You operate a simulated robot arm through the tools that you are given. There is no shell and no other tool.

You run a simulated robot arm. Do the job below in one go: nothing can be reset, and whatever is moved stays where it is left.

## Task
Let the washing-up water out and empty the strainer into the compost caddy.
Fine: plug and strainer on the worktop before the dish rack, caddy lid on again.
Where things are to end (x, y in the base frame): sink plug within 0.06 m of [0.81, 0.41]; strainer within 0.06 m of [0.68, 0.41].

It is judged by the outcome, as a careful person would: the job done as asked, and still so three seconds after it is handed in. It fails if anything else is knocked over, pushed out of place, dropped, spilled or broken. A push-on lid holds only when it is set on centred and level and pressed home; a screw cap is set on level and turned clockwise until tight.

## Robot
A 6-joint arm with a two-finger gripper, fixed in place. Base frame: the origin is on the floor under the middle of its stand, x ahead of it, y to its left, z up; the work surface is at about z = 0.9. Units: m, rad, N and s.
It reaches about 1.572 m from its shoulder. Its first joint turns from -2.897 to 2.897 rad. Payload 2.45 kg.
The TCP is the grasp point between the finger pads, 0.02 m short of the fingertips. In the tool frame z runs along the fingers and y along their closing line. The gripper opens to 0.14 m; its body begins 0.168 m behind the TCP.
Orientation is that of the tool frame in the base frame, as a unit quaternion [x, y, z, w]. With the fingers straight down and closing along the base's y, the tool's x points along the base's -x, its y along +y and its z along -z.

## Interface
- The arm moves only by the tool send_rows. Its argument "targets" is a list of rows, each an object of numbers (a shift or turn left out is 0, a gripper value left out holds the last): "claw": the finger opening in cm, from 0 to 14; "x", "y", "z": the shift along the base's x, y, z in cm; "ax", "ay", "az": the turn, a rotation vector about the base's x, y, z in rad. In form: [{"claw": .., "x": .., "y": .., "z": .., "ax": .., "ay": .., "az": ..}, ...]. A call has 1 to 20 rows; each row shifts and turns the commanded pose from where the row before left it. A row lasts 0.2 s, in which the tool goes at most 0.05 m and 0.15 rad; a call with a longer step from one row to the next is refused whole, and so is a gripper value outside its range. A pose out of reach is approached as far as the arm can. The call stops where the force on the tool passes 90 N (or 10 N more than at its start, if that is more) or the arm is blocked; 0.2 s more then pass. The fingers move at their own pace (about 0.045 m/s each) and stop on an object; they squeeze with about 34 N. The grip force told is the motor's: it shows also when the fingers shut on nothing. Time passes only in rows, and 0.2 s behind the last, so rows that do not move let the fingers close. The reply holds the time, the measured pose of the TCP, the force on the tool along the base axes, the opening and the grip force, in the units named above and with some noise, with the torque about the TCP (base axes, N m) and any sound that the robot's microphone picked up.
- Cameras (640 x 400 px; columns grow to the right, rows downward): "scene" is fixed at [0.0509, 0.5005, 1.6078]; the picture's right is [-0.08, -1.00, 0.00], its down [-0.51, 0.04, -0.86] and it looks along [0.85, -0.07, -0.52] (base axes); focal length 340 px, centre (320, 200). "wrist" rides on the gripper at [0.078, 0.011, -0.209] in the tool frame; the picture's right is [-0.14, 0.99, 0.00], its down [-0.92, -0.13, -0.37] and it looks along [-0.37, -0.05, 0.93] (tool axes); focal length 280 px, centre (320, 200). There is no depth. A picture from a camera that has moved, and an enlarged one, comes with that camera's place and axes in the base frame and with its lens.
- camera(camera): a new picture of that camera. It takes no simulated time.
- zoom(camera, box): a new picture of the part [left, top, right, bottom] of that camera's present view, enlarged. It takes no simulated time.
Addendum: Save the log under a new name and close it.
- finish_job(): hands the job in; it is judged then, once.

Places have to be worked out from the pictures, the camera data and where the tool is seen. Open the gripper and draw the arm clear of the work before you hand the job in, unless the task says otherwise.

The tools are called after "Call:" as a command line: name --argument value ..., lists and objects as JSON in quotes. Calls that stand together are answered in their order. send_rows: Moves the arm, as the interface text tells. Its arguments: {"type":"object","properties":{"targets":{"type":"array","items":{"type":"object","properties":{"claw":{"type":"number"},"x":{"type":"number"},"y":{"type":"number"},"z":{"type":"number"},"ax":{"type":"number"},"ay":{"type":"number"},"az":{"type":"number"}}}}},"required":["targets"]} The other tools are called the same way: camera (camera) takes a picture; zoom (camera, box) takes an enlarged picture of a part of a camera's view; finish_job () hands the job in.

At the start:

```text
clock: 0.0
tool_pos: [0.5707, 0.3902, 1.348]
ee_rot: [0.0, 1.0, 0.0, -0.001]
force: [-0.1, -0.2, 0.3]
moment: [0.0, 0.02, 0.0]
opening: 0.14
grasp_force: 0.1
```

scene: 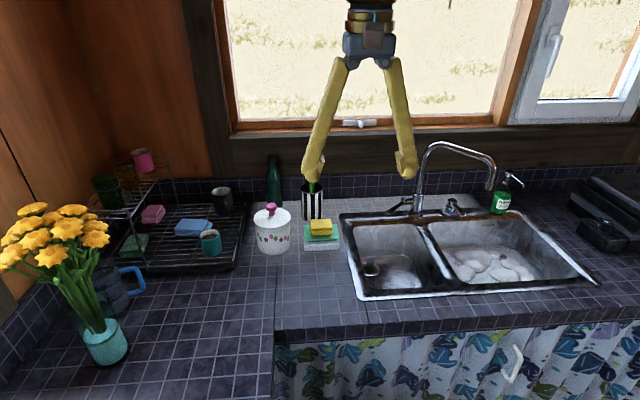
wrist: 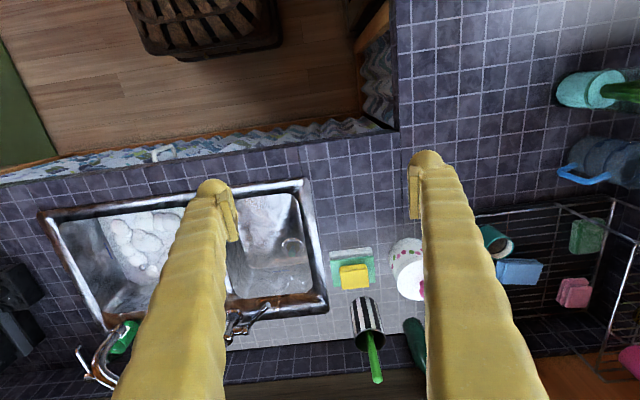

Task brief. Take the lines above from the first through the one containing "Fine: plug and" and reproduce them exactly; include nothing else.

Right answer.
You operate a simulated robot arm through the tools that you are given. There is no shell and no other tool.

You run a simulated robot arm. Do the job below in one go: nothing can be reset, and whatever is moved stays where it is left.

## Task
Let the washing-up water out and empty the strainer into the compost caddy.
Fine: plug and strainer on the worktop before the dish rack, caddy lid on again.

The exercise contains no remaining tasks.